Da tali accertamenti, che non vengono in contestazione specifica, la Corte trae la valutazione della gravità dello inadempimento che comporta una grave alterazione dello equilibrio contrattuale, esponendo la società locatrice al rischio che lo immobile non adeguatamente protetto potesse subire danni per tale ragione e che potendo tali danni estendersi alle persone che occupano l'immobile, la proprietaria potesse esserne chiamata a rispondere, anche sul piano penale e di responsabilità civile.
Correttamente la Corte ha ritenuto irrilevante la legislazione di proroga delle misure di messa in sicurezza, che ben potevano essere tempestive, anche in relazione al protrarsi dello inadempimento nel corso della lite, quando l'attività alberghiera proseguiva con utili consistenti per lo albergatore.
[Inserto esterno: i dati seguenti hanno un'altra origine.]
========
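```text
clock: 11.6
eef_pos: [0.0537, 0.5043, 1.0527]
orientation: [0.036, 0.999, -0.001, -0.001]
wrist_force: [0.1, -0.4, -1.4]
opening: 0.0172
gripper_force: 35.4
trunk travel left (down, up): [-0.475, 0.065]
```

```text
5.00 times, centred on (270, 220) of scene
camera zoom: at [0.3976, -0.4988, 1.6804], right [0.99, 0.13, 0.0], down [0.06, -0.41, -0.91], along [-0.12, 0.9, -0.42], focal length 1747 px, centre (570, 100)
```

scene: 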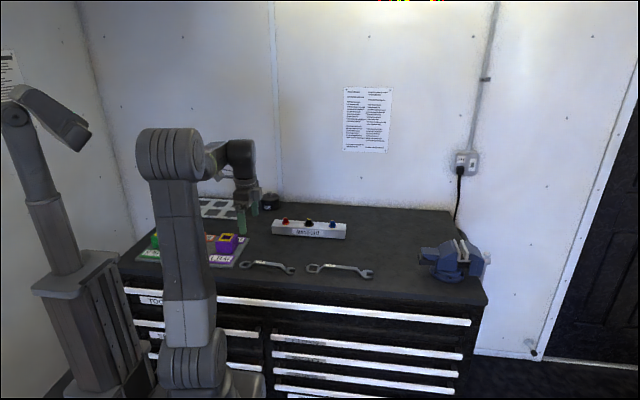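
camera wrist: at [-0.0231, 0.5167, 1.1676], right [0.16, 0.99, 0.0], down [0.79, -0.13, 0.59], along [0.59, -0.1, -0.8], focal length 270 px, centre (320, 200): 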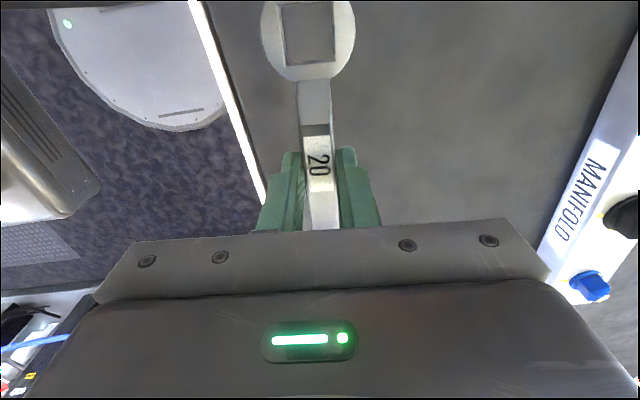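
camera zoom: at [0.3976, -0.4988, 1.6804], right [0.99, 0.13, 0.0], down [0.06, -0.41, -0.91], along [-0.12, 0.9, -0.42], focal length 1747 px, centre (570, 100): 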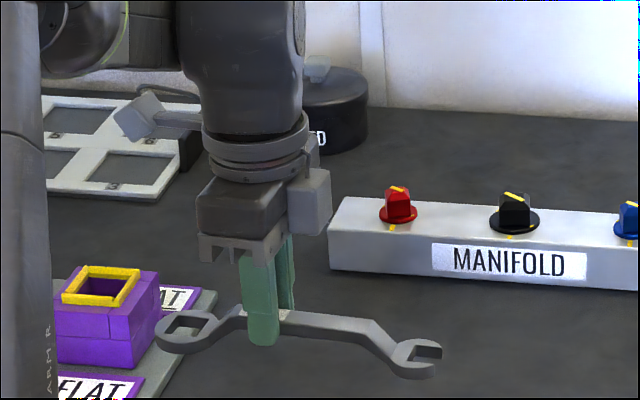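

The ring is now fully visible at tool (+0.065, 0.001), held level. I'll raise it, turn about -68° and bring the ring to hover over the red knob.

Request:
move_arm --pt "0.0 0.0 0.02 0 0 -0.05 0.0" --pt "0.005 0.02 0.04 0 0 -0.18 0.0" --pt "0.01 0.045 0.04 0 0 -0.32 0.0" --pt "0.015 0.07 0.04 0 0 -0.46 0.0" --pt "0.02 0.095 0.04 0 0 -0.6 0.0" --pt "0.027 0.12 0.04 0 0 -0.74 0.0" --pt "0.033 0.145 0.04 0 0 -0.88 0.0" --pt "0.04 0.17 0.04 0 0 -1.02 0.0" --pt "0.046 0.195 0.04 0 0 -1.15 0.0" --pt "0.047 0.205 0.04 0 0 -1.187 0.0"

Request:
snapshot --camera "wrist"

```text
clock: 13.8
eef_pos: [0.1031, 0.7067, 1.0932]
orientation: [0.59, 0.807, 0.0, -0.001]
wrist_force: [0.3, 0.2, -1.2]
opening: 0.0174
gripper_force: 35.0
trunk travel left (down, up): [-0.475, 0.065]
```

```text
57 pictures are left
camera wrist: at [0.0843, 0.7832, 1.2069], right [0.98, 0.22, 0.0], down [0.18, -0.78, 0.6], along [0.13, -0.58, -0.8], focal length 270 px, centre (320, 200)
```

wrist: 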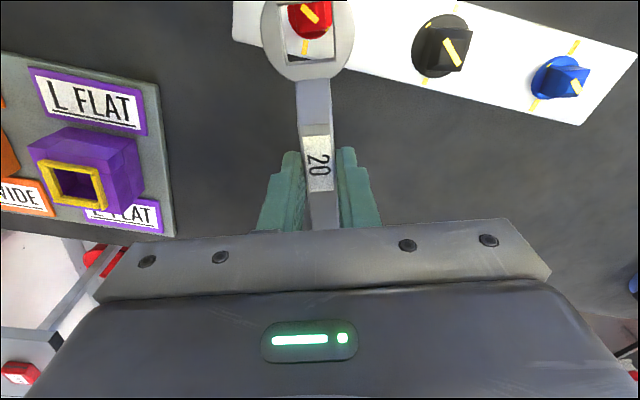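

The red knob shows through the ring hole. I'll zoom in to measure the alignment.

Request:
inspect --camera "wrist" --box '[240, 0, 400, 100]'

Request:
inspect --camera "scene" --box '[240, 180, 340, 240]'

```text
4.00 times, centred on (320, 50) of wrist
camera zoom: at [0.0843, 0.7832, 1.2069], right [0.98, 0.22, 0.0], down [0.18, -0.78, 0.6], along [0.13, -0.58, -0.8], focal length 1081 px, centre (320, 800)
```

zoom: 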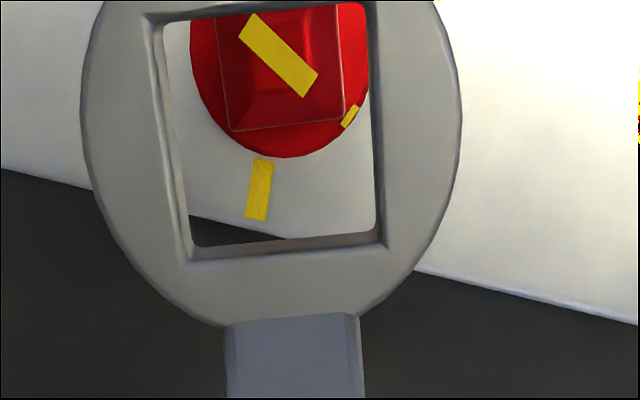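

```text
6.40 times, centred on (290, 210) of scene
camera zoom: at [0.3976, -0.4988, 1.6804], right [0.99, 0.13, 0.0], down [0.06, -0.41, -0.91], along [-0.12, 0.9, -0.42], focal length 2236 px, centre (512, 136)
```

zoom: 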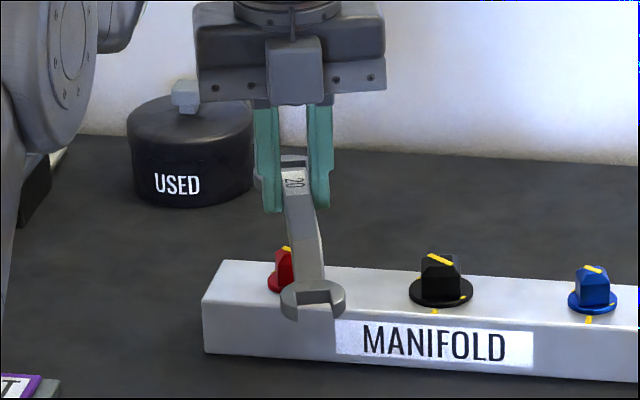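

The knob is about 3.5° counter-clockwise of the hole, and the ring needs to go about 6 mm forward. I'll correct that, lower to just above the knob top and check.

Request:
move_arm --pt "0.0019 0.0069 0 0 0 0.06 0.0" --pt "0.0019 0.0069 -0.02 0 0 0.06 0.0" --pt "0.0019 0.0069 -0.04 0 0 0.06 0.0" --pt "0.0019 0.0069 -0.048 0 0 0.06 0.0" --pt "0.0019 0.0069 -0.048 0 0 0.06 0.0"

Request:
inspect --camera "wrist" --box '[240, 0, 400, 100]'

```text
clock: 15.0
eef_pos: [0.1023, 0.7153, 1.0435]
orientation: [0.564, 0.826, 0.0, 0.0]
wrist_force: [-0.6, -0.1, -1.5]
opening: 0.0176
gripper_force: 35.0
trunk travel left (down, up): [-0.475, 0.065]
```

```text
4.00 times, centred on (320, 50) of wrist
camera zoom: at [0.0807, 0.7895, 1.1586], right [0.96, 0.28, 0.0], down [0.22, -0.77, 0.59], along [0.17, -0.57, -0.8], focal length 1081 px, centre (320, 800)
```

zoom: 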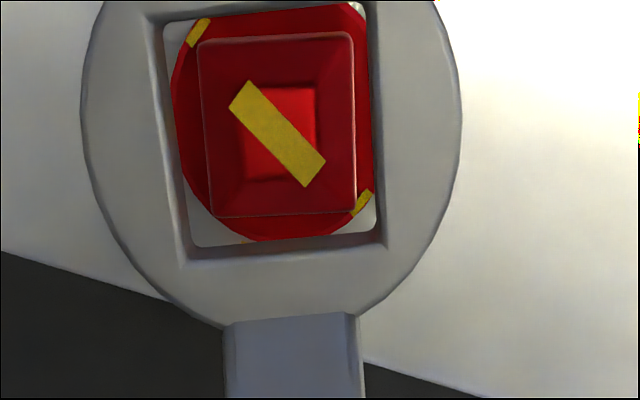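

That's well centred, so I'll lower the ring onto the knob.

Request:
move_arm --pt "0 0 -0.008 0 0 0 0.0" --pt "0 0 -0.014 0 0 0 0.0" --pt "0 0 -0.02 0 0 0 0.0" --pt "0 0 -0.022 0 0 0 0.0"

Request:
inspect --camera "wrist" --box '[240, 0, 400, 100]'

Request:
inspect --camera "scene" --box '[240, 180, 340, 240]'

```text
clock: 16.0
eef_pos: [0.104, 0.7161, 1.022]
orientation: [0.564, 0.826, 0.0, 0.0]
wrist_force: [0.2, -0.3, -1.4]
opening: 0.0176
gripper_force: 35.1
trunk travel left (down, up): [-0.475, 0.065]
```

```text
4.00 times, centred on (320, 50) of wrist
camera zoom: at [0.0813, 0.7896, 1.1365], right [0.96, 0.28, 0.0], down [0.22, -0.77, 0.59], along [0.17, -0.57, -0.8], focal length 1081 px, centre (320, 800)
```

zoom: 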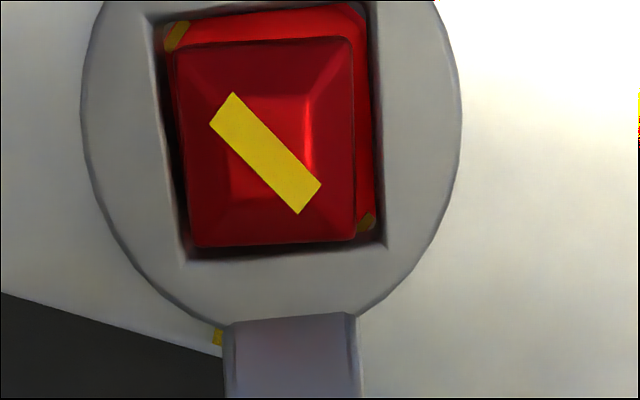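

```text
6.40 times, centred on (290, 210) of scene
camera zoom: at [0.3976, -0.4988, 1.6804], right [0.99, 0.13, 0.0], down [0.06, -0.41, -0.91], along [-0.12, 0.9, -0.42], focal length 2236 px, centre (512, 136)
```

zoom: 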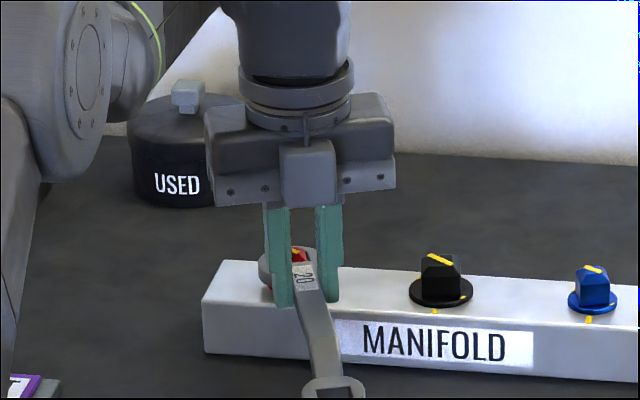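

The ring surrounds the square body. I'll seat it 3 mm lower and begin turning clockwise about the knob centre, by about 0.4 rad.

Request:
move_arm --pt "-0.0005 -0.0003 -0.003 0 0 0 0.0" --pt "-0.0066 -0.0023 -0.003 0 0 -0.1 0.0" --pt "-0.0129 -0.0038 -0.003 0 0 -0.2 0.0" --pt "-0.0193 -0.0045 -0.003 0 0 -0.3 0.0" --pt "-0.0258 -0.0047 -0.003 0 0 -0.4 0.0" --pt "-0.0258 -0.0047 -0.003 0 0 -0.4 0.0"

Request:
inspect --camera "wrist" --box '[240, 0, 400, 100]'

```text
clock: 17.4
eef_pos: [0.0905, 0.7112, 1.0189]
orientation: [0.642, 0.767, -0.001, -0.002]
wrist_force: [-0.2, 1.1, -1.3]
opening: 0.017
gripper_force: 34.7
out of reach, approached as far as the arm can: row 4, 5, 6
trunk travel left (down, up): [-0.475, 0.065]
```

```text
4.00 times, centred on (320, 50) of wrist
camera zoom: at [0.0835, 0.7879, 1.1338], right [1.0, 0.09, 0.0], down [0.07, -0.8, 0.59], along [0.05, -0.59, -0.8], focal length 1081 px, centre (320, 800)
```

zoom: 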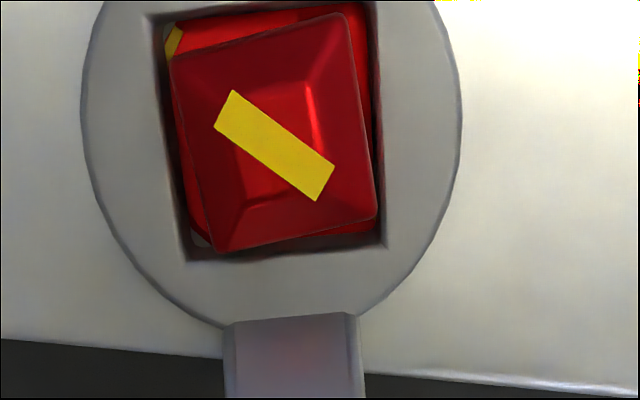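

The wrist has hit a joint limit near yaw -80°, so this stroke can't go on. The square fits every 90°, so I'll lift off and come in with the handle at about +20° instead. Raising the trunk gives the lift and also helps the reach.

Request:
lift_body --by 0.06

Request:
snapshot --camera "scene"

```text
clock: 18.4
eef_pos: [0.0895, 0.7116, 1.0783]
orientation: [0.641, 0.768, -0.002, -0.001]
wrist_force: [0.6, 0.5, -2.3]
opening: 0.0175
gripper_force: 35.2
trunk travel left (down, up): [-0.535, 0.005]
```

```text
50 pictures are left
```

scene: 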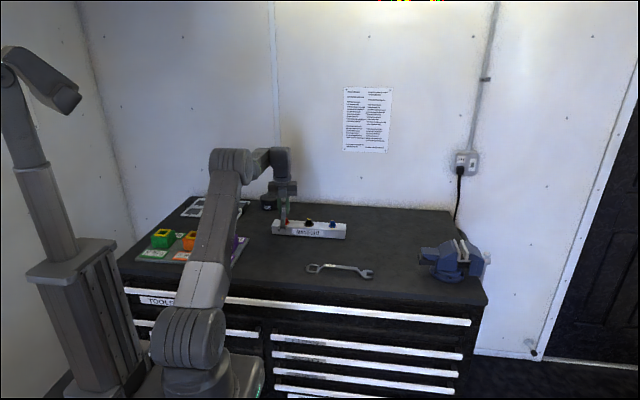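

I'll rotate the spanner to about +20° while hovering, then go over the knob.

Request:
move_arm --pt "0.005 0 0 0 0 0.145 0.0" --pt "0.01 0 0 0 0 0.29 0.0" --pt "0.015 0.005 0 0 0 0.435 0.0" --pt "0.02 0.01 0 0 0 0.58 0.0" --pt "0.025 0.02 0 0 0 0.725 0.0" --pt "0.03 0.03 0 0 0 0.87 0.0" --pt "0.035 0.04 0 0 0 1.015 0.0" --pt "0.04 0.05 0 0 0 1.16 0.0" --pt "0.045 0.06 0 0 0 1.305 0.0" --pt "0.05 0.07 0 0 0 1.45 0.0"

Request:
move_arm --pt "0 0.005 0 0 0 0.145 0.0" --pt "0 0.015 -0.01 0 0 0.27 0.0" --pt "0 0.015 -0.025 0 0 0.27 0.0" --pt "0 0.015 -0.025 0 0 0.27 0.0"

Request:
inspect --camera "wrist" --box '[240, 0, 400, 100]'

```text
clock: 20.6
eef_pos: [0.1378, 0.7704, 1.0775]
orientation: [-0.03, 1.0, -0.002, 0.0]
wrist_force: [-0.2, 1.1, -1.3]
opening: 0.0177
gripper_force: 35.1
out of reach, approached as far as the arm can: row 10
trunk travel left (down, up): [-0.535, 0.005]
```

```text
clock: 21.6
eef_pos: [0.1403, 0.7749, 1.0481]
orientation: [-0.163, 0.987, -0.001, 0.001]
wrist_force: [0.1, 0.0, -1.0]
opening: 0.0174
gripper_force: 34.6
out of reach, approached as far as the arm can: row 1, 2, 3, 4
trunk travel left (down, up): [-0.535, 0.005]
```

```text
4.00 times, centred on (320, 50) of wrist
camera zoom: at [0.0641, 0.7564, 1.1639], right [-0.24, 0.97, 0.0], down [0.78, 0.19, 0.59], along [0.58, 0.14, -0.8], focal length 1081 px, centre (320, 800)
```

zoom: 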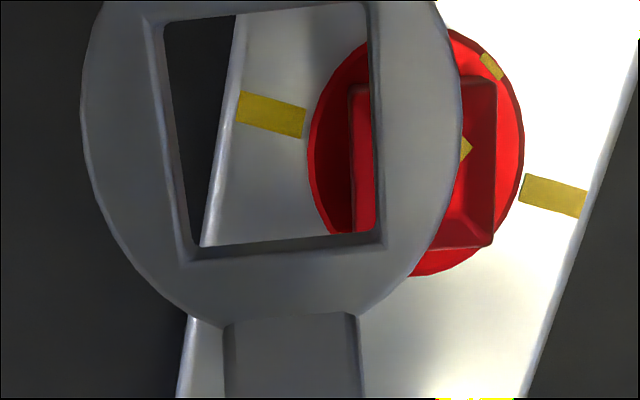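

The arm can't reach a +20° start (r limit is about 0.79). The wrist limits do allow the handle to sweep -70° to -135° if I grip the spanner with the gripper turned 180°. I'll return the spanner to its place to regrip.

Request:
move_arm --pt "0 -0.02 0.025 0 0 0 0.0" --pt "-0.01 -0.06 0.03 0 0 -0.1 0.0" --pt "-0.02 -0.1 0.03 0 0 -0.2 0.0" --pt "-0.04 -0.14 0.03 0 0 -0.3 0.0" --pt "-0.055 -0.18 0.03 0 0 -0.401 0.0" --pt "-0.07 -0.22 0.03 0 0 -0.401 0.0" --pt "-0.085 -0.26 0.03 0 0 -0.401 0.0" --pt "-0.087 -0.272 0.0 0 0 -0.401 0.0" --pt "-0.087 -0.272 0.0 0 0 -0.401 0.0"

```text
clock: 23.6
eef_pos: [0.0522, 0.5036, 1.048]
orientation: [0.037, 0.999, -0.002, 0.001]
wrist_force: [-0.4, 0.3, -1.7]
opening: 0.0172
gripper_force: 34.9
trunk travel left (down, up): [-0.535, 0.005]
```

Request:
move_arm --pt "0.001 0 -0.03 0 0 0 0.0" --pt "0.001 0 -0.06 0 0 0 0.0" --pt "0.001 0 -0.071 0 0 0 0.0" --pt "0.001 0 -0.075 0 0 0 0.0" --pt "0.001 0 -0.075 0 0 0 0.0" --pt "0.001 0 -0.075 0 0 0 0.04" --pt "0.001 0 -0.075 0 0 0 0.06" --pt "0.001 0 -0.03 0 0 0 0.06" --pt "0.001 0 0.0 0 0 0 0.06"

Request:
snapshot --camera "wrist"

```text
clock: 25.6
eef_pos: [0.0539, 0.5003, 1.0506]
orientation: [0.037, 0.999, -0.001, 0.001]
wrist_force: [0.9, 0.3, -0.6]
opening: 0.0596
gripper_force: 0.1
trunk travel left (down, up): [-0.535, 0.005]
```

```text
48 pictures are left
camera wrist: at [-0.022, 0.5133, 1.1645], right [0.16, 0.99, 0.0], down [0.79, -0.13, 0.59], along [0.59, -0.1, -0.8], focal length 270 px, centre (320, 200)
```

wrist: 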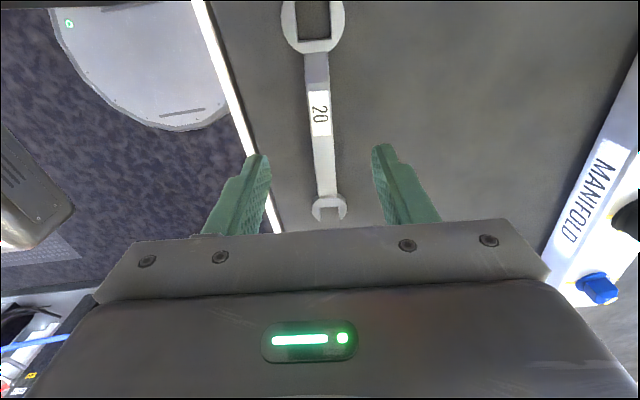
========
I tre motivi risultano infondati in quanto non sono idonei ad inficiare il giudizio di rilevanza della gravità dell'inadempimento considerato in relazione ad un ampio contesto di obblighi di garanzia in favore del personale, dei clienti e dei frequentatori di un albergo per lungo tempo insicuro, e non sussiste alcuna violazione nella applicazione delle norme che regolano l'adempimento contrattuale anche in relazione ad una disciplina speciale che attiene ad una politica legislativa di proroga, che non incide sul rispetto del sinallagma dello equilibrio contrattuale e sul rispetto che il custode albergatore deve nutrire per la sicurezza ed incolumità dei beni della vita, tra cui la salute.
Al rigetto del ricorso segue la condanna della società ricorrente alla rifusione delle spese del giudizio di cassazione, in favore della società resistente, liquidate come in dispositivo.
P.Q.M.
Rigetta il ricorso e condanna la ricorrente LIER srl a rifondere alla Giano srl le spese del giudizio di cassazione, che liquida in Euro 10.200,00 di cui Euro 200,00 per spese.